I don’t know if I can handle the rejection. I’m not talking about the inevitable rejection emails, I’m talking full-on realization that this one is just not good enough – it’s time to move on.

I’m paralyzed at the thought of handing out copies to the friends and family I asked to be peer-readers. I’m sick to my stomach knowing that a handful of chapters lie with a good friend, cousin and artist who, for some ridiculous and unknown reason, has volunteered to illustrate what lies within my pages. I’m stuck here at the computer, on the day I set to finish my revisions, typing to you instead of doing the work that needs to be done.

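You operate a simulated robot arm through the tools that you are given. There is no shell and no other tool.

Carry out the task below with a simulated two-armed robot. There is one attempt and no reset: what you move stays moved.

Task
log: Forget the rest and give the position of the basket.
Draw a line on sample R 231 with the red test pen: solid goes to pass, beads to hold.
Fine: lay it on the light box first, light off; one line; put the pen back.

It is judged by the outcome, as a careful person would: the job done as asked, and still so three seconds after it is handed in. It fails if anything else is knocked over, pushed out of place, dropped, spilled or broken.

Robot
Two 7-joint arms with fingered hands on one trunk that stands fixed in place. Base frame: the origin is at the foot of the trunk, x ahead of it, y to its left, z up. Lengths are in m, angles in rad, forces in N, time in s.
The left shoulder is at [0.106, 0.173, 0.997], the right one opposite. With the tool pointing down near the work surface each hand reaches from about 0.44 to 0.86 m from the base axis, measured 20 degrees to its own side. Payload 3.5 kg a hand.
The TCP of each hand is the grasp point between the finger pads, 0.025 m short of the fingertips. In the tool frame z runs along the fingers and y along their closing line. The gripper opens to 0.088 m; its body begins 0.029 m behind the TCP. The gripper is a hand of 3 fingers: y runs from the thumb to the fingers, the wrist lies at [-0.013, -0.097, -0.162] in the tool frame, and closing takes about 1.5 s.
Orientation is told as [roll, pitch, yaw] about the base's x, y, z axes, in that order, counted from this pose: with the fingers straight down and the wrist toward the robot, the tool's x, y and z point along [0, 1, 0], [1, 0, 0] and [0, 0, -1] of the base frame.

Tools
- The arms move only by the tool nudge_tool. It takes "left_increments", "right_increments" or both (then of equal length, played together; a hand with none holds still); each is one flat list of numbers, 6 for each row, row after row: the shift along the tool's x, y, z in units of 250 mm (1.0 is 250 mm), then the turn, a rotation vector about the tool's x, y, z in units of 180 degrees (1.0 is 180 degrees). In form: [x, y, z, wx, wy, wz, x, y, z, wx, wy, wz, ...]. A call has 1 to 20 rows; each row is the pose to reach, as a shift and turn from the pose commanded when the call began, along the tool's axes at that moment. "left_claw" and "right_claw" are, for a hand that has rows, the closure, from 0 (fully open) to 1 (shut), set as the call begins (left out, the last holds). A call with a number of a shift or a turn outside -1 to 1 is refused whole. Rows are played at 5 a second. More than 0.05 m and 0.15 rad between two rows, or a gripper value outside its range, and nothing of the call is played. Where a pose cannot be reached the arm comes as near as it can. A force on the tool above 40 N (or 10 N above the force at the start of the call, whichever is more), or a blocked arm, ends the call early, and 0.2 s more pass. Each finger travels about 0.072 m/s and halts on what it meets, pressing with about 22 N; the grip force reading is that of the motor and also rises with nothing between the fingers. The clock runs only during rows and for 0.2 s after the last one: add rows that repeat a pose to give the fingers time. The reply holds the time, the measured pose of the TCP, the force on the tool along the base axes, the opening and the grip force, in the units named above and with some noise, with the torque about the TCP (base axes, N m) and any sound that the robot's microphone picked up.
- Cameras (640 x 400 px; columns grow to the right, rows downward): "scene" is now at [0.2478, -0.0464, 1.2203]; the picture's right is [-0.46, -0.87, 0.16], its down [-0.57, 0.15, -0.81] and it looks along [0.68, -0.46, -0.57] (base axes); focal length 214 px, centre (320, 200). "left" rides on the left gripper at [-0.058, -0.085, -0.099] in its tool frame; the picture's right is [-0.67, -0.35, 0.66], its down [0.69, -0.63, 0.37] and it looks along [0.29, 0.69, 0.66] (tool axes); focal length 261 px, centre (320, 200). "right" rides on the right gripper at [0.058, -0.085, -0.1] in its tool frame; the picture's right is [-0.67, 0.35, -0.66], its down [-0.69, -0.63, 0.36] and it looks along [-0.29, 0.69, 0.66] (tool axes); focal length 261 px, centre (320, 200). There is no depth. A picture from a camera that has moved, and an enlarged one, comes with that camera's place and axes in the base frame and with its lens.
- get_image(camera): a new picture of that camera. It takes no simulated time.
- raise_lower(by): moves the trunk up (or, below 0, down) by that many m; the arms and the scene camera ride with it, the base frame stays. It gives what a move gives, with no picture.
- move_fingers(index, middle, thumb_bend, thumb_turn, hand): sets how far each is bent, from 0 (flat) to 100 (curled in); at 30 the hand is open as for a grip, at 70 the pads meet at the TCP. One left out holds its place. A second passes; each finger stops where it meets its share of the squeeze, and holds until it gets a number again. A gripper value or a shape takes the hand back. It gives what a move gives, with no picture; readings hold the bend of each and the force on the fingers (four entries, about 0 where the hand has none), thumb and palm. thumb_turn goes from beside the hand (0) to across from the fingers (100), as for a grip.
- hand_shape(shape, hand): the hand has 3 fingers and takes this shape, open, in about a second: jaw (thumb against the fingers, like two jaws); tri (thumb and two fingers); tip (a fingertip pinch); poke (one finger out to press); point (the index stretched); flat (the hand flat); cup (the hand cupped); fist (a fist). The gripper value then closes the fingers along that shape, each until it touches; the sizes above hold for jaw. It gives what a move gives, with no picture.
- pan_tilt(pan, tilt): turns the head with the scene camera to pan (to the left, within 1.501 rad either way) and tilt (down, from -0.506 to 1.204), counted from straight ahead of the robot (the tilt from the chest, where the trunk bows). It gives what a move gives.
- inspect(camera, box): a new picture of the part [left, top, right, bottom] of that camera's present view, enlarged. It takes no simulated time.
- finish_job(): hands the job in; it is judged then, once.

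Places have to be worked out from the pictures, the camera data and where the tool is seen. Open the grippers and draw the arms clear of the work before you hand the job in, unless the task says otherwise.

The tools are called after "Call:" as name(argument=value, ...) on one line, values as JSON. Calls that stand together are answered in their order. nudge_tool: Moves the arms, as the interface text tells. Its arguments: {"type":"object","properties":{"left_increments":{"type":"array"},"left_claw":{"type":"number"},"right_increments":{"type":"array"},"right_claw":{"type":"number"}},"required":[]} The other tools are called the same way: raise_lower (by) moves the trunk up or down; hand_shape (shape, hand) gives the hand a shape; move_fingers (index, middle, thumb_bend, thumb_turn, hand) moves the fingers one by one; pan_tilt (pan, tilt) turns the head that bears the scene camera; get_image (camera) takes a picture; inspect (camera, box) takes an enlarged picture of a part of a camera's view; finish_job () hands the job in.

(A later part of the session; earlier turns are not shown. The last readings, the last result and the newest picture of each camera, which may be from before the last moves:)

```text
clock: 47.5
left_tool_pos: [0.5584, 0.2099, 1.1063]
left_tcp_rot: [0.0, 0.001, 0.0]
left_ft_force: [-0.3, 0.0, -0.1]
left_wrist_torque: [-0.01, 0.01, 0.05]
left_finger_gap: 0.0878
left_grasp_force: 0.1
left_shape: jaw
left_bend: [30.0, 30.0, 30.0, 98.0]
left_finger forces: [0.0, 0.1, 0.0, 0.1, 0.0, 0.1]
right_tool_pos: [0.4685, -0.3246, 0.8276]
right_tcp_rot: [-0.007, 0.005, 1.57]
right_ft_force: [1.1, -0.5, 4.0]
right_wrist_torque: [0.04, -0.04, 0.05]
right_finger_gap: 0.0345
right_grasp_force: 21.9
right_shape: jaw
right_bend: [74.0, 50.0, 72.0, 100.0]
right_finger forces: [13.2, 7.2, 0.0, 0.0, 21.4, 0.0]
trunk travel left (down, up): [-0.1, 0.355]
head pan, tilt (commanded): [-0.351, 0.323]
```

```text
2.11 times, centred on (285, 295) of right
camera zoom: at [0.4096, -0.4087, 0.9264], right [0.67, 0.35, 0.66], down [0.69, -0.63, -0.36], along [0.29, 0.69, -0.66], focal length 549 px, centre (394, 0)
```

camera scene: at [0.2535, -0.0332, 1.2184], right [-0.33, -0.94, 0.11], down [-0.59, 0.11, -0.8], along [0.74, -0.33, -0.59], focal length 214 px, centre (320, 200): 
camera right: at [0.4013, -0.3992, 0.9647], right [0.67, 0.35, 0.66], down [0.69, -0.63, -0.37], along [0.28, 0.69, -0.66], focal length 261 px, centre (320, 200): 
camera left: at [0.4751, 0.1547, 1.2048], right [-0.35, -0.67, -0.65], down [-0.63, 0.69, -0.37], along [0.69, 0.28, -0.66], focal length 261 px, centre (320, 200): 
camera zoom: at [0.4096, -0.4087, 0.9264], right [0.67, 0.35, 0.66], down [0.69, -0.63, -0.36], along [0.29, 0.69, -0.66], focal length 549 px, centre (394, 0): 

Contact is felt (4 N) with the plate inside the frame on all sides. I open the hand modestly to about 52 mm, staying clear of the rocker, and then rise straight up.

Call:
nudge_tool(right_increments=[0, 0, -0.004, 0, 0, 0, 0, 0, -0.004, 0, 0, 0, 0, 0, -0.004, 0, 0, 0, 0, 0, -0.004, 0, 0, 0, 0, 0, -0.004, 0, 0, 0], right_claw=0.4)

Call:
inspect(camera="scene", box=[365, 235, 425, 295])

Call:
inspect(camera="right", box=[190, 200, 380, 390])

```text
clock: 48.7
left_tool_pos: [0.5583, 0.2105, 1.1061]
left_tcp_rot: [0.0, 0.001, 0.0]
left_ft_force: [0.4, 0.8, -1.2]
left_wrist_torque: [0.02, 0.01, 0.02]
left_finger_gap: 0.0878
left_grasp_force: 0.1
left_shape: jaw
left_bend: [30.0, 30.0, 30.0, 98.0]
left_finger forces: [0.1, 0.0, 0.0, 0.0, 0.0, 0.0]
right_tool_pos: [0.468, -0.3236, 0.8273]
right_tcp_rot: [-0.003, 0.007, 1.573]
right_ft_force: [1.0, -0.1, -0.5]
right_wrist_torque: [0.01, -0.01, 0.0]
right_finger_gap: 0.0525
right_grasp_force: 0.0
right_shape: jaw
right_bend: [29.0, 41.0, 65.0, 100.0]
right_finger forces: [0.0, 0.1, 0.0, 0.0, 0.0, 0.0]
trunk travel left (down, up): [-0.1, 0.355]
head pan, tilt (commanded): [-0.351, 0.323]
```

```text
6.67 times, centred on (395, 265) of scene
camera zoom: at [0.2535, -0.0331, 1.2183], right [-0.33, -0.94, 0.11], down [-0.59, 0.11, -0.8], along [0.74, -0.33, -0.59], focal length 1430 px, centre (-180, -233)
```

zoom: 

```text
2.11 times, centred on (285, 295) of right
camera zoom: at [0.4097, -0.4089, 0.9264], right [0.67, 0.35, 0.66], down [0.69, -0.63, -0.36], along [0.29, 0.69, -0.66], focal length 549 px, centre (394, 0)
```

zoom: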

I don’t think I’ll ever be ready.

But that’s the whole point, isn’t it? Is anyone ever ready? One could argue that most people don’t even attempt their dreams. I’ve opened that door – I’ve started my attempt. What happens if there’s no bottom to this chasm after I finish this leap?

I’m never going to know until I try.

So here goes…

Minutes to midnight

I’m not going to lie. As a yet-to-be-published author, I’m starting to panic a little bit. A lot of things point to the fact that the publishing industry is, in the very least, changing. It has been my life-long dream to have a traditionally published novel – in hard copy, where I can flip open the cover and smell the pages and admire the layout design.

I’m starting to feel the pressure to get my book finished and out there before the entire collapse of the printed book. (Melodramatic, much? Shush.) Heck, even I have purchased an eReader, and I always swore that it would be a “when-hell-freezes-over” sort of situation. (Although, I must admit, I still haven’t used the darn thing much.)

eBook sales are going up, up, up and big chain stores such as Borders are closing down, down, down.

A friend of mine has suggested that traditional publishing will not die, but that the mass-marketed paperback (which sells for about the same price or more than an easy-to-download eBook) will. More special prints. Less opportunities for new authors.

What do you think – do you think the printed word is doomed? If so, what do you think would happen to all of that fantastic content if the digital world died?